## REQUIRED TASK 1
Cite the quoted text exactly. Begin with "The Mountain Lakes" and finish with "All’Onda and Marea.".
------ QUOTED TEXT
Eating at a fine bar is an underrated pleasure.
Good food, good drink, good friends–look for that sort of bonhomie when the Jockey Hollow Bar & Kitchen opens in April in Morristown’s historic Vail Mansion, New York restaurateur Chris Cannon said on Wednesday
“Food should make people happy, put them in a good frame of mind, so they have a good time with their guests. The food should be good. But it’s about the people. Conviviality is the most important thing to me,” he said, shortly after Vail Mansion developers announced that Chris had signed a lease.
The Mountain Lakes resident is well known in New York dining circles for his involvement in Italian restaurants such as Palio, Remi, L’Impero, Convivio, Alto, All’Onda and Marea.
Wednesday’s announcement culminates months of discussions with the town, and years of searching by Roseland and Woodmont Properties for a commercial tenant to occupy the palazzo-style Italian Renaissance mansion built by AT&T magnate Theodore Vail during World War I.
Luxury condos are a fairly recent addition to a site that served as Morristown’s town hall for decades.
------------
------ RECORD SET
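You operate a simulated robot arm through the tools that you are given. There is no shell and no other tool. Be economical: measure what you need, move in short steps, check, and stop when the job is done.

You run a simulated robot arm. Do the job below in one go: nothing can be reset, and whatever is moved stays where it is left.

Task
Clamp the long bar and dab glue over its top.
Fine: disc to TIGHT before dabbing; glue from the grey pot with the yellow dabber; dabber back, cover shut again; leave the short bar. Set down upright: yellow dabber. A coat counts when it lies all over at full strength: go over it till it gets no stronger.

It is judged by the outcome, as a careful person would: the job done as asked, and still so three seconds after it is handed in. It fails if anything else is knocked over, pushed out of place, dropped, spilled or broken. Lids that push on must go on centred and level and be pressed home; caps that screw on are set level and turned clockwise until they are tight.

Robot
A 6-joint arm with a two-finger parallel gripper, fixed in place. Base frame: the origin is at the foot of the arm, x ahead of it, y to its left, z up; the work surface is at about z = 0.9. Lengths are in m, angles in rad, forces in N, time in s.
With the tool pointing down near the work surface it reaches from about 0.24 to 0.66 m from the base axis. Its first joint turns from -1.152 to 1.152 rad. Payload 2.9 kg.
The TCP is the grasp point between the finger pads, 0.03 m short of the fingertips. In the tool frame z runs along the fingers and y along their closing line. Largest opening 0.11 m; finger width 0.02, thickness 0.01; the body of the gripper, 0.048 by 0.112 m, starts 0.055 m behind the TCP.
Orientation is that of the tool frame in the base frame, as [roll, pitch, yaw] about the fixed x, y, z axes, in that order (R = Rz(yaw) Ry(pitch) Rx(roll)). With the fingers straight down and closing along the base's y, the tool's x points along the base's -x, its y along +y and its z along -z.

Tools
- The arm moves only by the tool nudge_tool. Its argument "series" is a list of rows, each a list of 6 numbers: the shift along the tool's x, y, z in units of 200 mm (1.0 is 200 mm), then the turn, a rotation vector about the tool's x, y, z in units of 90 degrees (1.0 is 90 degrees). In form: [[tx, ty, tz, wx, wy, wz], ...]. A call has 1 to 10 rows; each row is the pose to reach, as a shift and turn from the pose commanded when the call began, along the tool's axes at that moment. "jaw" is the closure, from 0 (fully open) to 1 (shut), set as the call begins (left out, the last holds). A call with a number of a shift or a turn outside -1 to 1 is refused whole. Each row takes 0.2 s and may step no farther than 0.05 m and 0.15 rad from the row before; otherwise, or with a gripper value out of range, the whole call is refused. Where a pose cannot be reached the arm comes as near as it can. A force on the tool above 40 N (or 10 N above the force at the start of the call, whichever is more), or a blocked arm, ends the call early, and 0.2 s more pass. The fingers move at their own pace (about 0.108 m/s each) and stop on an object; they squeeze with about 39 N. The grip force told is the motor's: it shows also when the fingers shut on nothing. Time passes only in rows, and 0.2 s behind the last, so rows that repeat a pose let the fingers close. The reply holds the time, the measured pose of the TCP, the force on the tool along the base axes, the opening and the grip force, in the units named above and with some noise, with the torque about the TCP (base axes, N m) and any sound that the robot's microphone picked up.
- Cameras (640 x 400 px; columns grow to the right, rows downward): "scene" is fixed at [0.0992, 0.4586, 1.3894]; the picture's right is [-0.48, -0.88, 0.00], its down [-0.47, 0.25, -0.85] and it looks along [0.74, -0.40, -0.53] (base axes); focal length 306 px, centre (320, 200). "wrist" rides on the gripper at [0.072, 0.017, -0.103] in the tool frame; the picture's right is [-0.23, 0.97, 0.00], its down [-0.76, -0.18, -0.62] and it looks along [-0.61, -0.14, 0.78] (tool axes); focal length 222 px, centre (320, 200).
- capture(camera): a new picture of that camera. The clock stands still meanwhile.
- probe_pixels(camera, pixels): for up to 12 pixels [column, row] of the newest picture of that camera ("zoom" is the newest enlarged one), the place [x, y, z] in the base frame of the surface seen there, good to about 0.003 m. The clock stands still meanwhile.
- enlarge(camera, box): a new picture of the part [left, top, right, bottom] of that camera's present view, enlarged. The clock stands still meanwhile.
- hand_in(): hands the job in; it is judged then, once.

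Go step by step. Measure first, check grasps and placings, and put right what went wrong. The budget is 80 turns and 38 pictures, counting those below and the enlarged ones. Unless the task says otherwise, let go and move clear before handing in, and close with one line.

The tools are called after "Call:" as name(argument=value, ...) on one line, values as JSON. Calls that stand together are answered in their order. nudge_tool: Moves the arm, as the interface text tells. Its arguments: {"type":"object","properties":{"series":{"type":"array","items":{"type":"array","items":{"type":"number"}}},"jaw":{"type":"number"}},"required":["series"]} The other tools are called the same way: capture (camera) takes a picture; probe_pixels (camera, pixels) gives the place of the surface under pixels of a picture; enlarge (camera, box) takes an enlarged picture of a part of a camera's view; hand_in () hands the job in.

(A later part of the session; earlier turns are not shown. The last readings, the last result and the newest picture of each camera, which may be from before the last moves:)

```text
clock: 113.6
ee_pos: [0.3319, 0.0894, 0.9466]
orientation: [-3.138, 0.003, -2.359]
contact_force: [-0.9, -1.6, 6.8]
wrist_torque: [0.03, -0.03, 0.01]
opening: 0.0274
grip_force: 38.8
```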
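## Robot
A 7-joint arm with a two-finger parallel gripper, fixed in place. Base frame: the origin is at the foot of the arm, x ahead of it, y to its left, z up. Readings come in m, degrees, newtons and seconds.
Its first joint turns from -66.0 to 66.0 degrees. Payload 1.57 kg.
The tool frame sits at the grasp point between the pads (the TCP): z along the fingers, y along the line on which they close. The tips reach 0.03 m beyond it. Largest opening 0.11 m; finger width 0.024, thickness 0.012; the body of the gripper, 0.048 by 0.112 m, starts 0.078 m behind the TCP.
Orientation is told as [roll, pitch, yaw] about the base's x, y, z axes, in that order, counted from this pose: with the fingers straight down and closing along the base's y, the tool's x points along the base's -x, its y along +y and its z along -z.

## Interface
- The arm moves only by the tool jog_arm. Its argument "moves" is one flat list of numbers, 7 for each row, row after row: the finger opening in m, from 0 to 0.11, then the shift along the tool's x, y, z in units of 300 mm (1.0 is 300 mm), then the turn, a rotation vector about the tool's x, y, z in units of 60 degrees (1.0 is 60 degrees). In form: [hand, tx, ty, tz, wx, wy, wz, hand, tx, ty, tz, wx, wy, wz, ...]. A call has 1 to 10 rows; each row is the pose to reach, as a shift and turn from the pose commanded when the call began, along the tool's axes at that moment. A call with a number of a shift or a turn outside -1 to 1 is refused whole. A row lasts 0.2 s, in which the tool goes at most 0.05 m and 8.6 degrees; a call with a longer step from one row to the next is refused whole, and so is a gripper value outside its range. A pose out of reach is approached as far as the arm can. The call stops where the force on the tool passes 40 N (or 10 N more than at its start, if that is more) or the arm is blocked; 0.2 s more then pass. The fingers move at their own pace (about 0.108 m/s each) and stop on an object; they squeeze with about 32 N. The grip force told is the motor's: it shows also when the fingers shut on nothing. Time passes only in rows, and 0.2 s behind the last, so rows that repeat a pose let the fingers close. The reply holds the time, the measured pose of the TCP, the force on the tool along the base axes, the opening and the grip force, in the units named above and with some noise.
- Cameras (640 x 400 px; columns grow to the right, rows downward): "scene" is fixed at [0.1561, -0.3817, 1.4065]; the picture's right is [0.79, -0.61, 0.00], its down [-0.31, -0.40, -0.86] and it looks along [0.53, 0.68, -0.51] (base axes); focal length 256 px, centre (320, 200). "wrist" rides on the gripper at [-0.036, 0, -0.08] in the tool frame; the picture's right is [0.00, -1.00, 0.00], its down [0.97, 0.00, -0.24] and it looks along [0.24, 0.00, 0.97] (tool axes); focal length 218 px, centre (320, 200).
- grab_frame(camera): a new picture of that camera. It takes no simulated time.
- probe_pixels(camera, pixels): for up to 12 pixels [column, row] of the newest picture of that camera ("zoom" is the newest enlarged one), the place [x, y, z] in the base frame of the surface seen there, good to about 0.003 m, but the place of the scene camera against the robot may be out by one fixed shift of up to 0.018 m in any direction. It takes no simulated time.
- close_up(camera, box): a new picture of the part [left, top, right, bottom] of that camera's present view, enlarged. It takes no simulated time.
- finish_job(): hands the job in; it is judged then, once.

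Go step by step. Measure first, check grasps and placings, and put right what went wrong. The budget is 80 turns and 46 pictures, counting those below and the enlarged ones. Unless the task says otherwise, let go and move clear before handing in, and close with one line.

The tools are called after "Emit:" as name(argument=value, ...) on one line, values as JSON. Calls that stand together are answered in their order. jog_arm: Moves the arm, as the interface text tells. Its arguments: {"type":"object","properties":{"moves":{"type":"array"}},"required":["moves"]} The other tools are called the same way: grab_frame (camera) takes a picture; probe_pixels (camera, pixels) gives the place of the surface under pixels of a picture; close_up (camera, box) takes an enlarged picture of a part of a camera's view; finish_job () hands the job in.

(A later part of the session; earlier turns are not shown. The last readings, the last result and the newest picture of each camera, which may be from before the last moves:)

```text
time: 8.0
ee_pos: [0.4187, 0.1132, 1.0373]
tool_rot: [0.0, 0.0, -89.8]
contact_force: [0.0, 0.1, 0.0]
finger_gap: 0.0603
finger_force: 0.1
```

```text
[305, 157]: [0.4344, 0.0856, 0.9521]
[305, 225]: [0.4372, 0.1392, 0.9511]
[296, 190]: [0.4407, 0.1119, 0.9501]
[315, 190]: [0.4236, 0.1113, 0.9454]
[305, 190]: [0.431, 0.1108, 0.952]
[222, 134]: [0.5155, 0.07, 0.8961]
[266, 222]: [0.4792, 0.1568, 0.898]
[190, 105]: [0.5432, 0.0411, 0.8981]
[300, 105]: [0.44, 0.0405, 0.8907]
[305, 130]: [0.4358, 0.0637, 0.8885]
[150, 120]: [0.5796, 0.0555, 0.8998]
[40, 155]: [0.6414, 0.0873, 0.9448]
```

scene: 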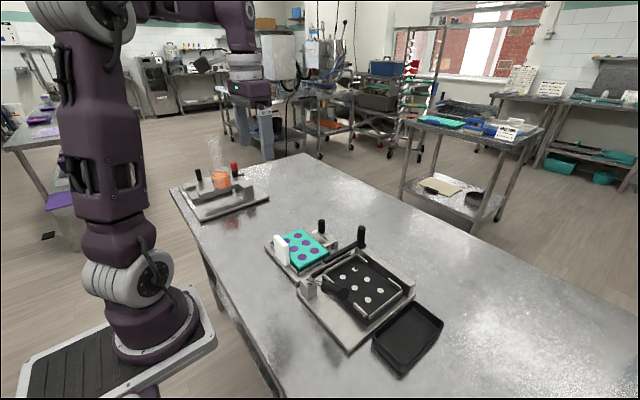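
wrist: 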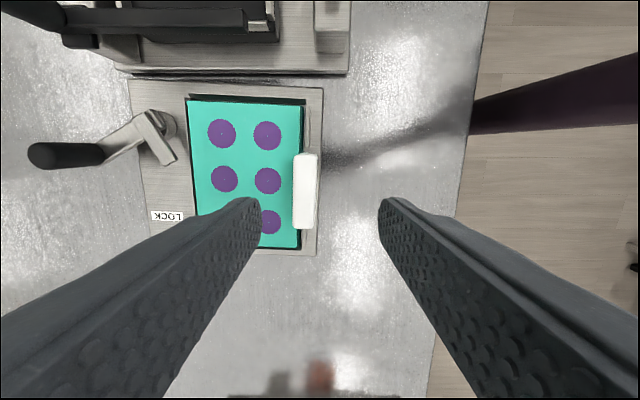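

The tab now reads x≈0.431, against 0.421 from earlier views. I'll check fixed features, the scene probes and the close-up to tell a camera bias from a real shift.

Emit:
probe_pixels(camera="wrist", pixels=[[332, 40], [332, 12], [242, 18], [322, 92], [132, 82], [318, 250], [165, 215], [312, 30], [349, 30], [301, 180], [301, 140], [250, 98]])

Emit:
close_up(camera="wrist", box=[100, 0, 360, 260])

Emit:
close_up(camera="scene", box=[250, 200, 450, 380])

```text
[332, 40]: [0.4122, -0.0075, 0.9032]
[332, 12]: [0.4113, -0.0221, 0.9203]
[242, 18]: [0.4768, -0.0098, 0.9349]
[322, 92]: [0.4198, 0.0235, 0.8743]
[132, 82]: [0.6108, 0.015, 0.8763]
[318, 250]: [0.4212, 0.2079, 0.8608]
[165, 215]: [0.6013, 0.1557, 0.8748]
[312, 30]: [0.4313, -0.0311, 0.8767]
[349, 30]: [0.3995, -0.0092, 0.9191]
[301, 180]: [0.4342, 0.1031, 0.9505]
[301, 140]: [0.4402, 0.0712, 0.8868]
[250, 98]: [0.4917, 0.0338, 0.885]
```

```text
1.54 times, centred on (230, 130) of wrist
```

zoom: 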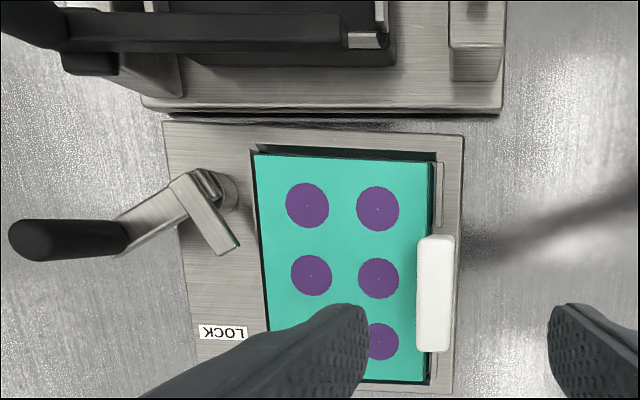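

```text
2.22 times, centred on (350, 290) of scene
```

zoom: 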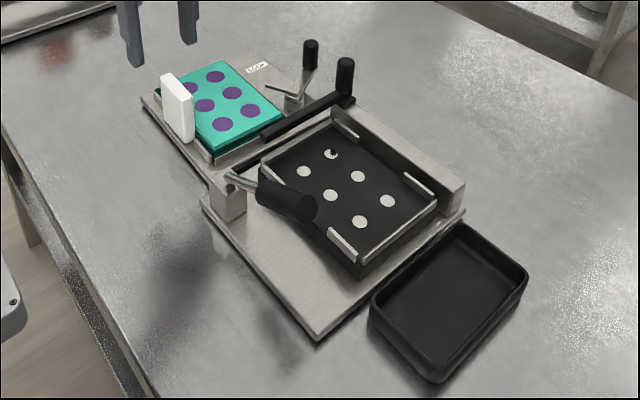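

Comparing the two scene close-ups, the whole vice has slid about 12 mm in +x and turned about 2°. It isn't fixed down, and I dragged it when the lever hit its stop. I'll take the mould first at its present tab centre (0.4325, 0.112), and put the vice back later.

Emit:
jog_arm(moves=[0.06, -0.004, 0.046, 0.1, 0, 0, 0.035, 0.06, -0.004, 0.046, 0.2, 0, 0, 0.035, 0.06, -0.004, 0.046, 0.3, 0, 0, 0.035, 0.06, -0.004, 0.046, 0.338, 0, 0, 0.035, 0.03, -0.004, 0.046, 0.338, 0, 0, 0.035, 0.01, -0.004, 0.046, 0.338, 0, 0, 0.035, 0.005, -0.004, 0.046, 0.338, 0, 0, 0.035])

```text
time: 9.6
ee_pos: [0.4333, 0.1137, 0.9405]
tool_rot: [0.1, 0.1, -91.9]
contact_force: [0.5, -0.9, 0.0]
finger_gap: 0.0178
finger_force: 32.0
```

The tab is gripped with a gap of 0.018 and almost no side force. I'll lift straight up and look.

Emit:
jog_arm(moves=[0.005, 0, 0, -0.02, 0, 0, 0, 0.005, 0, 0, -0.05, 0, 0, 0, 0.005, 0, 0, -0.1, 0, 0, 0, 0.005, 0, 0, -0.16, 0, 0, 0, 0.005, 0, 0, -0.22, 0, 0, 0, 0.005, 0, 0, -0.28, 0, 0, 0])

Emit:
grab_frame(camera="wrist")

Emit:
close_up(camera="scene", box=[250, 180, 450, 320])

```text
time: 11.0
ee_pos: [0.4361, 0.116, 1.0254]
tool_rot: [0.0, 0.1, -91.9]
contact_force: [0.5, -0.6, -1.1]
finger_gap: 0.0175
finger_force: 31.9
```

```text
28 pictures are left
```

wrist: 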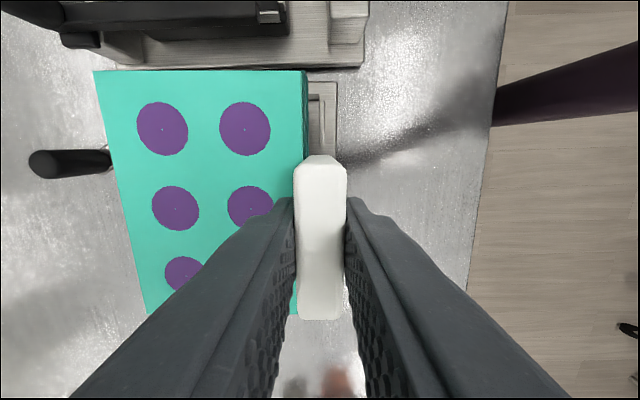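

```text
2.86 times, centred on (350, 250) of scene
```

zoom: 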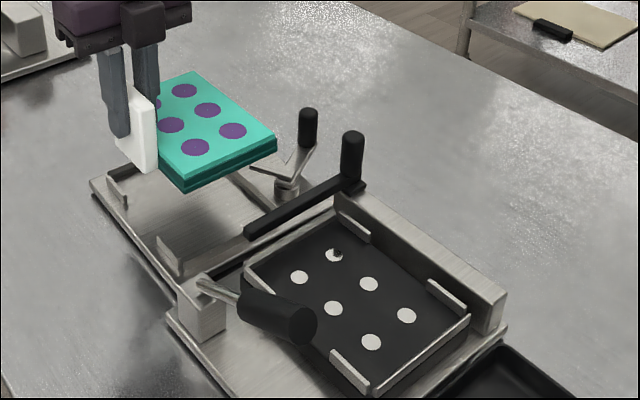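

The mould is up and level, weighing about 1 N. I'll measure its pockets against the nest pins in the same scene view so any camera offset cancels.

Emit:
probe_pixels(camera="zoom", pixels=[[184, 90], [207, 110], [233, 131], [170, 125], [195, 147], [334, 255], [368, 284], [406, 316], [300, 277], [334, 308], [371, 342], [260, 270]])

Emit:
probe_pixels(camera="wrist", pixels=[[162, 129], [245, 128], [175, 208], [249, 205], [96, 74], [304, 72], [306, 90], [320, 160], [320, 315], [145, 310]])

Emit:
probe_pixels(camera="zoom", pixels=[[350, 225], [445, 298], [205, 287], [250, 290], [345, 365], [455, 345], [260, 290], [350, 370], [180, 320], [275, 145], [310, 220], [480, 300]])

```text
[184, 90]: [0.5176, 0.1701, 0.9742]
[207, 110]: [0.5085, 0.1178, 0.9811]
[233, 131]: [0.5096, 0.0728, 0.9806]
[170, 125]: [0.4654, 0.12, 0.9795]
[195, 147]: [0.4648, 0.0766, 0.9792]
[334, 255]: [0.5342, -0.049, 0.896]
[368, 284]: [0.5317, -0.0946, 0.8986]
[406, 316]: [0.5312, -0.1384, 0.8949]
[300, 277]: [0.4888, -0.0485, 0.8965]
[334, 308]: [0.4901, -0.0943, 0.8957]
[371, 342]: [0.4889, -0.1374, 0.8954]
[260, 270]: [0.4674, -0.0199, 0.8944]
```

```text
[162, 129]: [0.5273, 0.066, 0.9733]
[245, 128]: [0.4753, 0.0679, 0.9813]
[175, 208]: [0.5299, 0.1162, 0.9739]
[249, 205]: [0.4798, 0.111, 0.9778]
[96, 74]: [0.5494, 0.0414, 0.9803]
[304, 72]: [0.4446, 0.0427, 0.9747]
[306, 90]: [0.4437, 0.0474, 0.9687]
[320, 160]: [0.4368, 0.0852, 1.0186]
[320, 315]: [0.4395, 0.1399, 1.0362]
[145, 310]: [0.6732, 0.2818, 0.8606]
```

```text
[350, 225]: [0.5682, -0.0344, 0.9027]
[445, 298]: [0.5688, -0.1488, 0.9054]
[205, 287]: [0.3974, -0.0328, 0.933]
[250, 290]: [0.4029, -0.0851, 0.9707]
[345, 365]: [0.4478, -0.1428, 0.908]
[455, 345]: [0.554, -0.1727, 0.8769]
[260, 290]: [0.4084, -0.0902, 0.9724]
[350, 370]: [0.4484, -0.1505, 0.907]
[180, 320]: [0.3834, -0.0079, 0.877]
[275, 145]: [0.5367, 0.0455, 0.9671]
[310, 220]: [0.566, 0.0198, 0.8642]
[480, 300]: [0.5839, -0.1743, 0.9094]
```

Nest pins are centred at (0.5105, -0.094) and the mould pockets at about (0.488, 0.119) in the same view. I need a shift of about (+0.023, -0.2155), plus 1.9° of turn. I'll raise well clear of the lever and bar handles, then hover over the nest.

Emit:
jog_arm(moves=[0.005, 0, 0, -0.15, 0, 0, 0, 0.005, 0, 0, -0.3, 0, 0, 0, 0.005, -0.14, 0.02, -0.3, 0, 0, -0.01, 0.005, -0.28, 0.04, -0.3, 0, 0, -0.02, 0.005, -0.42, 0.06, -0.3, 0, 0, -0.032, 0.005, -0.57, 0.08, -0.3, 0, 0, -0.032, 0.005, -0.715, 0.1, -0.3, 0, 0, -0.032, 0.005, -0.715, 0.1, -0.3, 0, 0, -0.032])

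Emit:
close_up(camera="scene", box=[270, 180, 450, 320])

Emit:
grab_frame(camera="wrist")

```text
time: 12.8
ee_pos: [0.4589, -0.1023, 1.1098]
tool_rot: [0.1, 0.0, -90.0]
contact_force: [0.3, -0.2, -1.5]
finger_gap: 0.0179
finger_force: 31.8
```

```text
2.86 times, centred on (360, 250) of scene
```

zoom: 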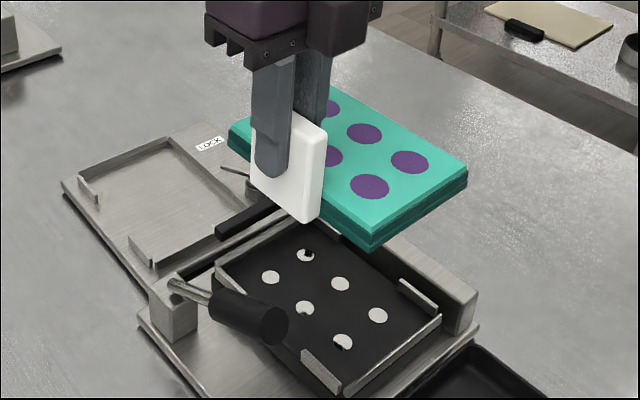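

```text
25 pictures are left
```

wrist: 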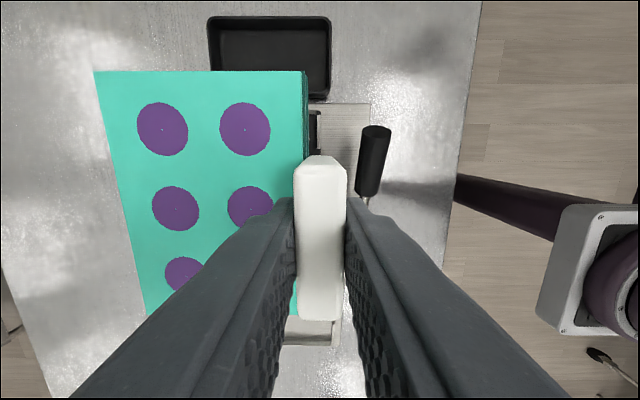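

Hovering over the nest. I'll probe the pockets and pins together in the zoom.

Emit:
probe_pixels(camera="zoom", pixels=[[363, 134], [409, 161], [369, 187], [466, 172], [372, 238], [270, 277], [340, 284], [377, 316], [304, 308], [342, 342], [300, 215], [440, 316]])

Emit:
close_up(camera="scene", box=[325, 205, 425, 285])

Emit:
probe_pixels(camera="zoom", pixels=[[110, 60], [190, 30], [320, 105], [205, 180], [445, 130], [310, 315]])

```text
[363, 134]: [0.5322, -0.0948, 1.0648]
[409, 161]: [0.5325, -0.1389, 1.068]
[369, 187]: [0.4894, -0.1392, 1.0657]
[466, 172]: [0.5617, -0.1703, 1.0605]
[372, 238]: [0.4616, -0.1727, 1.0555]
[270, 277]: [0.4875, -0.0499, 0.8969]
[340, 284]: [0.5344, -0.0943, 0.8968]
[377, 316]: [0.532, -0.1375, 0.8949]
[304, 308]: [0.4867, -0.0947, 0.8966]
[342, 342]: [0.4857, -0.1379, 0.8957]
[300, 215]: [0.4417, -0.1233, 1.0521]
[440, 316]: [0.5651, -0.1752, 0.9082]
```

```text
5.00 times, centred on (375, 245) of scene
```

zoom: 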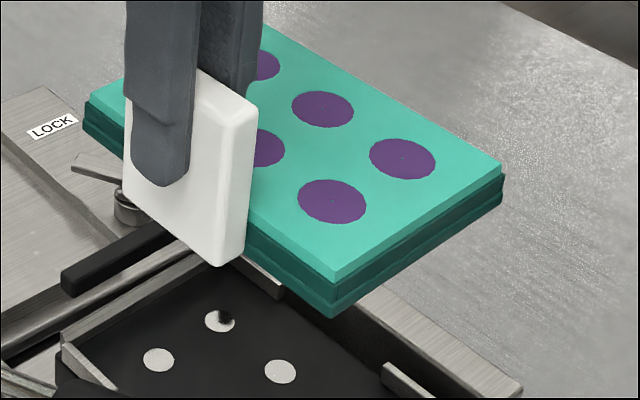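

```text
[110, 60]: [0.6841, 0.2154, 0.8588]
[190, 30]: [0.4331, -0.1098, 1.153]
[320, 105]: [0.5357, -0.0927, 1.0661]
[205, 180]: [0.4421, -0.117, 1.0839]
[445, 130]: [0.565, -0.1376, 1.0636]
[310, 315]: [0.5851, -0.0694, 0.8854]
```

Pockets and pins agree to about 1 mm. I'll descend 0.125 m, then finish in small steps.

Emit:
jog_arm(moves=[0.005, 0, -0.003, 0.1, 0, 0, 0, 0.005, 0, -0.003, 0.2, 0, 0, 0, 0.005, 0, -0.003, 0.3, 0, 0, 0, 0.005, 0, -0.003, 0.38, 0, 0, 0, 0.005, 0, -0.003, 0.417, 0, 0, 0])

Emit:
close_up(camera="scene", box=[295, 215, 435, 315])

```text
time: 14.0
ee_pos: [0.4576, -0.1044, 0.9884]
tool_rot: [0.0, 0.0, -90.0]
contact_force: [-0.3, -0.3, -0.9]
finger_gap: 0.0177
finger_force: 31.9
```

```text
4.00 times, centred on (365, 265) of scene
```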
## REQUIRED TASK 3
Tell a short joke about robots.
------------
## REQUIRED TASK 2
Quote nothing but the lines that run from the line containing "The tool frame sits" through the line containing "## Interface", keeping both of them word for word.

## FULL RESPONSE 1
The Mountain Lakes resident is well known in New York dining circles for his involvement in Italian restaurants such as Palio, Remi, L’Impero, Convivio, Alto, All’Onda and Marea.

## FULL RESPONSE 2
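The tool frame sits at the grasp point between the pads (the TCP): z along the fingers, y along the line on which they close. The tips reach 0.03 m beyond it. Largest opening 0.11 m; finger width 0.024, thickness 0.012; the body of the gripper, 0.048 by 0.112 m, starts 0.078 m behind the TCP.
Orientation is told as [roll, pitch, yaw] about the base's x, y, z axes, in that order, counted from this pose: with the fingers straight down and closing along the base's y, the tool's x points along the base's -x, its y along +y and its z along -z.

## Interface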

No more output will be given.